- **Written exercise A**: I need the provided passage again, verbatim and complete.

- **Provided passage**:
# # # # #
Al-Syaikh pun kemudian berkata, “Wahai ‘Ali, takutlah kepada Allah dan berhati-hatilah terhadap manusia. Sucikanlah lisanmu dari menyebut akan keburukan mereka, serta sucikanlah hatimu dari kecondongan terhadap mereka. Peliharalah anggota badanmu (dari segala yang maksiat) dan tunaikanlah setiap yang difardhukan dengan sempurna. Dengan begitu, maka sempurnalah Allah mengasihani dirimu.”

“Jangan Engkau memperingatkan kepada mereka, tetapi utamakanlah kewajiban yang menjadi hak Allah atas dirimu, maka dengan cara yang demikian akan sempurnalah wara‘mu.”
# # # # #
- **Collected data**:
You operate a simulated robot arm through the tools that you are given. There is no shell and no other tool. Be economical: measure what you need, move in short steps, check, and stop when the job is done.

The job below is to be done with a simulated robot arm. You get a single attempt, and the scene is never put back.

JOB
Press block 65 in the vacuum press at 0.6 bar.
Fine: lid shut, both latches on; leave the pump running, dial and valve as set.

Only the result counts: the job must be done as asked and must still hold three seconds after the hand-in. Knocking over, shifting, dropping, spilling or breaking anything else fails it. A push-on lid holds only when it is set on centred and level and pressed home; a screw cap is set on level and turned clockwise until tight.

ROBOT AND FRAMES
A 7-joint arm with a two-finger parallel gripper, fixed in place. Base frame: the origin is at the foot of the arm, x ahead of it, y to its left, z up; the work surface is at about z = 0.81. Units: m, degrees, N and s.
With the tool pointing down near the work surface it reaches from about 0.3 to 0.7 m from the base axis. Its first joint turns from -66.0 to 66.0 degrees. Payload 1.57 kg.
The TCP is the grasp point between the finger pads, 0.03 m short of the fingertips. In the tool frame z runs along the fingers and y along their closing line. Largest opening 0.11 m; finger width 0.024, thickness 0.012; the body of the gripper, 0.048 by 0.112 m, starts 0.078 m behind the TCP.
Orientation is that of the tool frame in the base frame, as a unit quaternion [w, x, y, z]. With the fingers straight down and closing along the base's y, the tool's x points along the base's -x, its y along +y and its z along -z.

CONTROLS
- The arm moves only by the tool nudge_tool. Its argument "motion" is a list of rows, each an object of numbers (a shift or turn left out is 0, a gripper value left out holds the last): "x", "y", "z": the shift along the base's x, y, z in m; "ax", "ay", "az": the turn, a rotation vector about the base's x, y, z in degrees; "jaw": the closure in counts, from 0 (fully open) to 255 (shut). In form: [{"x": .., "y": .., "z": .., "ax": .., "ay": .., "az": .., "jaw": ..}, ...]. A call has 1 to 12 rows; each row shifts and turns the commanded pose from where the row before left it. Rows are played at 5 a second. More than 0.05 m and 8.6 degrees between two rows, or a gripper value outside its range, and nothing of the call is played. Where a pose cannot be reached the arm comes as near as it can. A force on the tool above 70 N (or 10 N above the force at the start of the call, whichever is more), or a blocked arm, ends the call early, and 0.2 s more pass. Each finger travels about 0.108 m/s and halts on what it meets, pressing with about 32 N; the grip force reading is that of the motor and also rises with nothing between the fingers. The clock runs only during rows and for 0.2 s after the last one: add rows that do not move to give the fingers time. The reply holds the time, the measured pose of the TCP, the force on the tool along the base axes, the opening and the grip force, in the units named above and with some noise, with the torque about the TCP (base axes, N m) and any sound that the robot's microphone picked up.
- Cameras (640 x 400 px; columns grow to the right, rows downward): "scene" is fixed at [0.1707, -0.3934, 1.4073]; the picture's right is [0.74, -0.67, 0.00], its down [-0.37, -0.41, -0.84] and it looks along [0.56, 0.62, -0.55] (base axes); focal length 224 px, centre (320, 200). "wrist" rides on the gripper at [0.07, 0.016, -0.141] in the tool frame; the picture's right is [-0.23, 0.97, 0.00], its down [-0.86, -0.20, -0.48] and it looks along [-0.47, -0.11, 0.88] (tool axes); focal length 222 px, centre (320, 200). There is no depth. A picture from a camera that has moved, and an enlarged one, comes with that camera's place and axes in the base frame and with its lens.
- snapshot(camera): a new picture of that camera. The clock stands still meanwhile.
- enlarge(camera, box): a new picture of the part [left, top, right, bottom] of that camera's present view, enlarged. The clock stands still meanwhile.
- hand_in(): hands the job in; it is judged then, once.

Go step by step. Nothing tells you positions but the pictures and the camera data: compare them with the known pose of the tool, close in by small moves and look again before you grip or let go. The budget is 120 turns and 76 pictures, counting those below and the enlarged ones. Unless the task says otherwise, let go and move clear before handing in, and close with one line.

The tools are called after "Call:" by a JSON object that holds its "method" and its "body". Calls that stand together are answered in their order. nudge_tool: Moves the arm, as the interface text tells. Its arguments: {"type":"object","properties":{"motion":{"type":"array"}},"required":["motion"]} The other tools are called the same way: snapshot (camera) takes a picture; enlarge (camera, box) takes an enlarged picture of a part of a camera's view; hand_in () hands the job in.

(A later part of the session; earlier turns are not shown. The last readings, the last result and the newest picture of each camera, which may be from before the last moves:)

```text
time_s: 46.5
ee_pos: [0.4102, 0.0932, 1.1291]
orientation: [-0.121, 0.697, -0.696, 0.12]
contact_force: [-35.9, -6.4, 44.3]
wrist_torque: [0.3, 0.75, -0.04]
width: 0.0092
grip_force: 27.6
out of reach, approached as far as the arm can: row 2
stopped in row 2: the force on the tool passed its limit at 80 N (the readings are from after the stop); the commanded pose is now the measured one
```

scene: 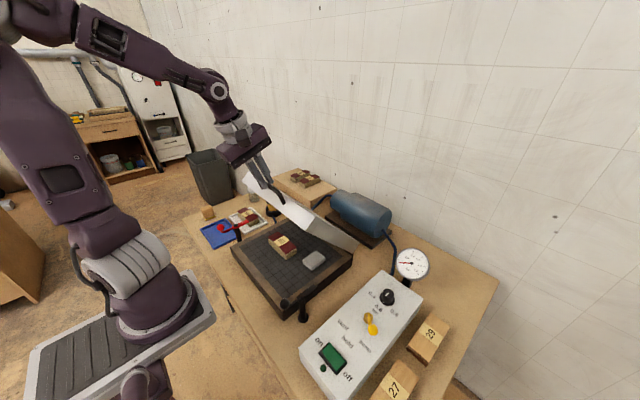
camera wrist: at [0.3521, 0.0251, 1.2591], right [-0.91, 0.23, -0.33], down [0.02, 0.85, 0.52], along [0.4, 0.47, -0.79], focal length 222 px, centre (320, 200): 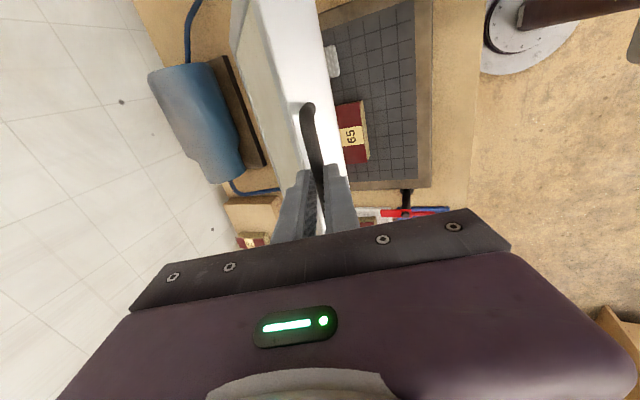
# # # # #
- **Written exercise B**: Extract the lines of the preceding material that run from the line with "The job below" through the line with "Fine: lid shut, both", inclusive, reproducing them exactly and adding nothing.

- **Finished answer A**:
Al-Syaikh pun kemudian berkata, “Wahai ‘Ali, takutlah kepada Allah dan berhati-hatilah terhadap manusia. Sucikanlah lisanmu dari menyebut akan keburukan mereka, serta sucikanlah hatimu dari kecondongan terhadap mereka. Peliharalah anggota badanmu (dari segala yang maksiat) dan tunaikanlah setiap yang difardhukan dengan sempurna. Dengan begitu, maka sempurnalah Allah mengasihani dirimu.”

“Jangan Engkau memperingatkan kepada mereka, tetapi utamakanlah kewajiban yang menjadi hak Allah atas dirimu, maka dengan cara yang demikian akan sempurnalah wara‘mu.”

- **Finished answer B**:
The job below is to be done with a simulated robot arm. You get a single attempt, and the scene is never put back.

JOB
Press block 65 in the vacuum press at 0.6 bar.
Fine: lid shut, both latches on; leave the pump running, dial and valve as set.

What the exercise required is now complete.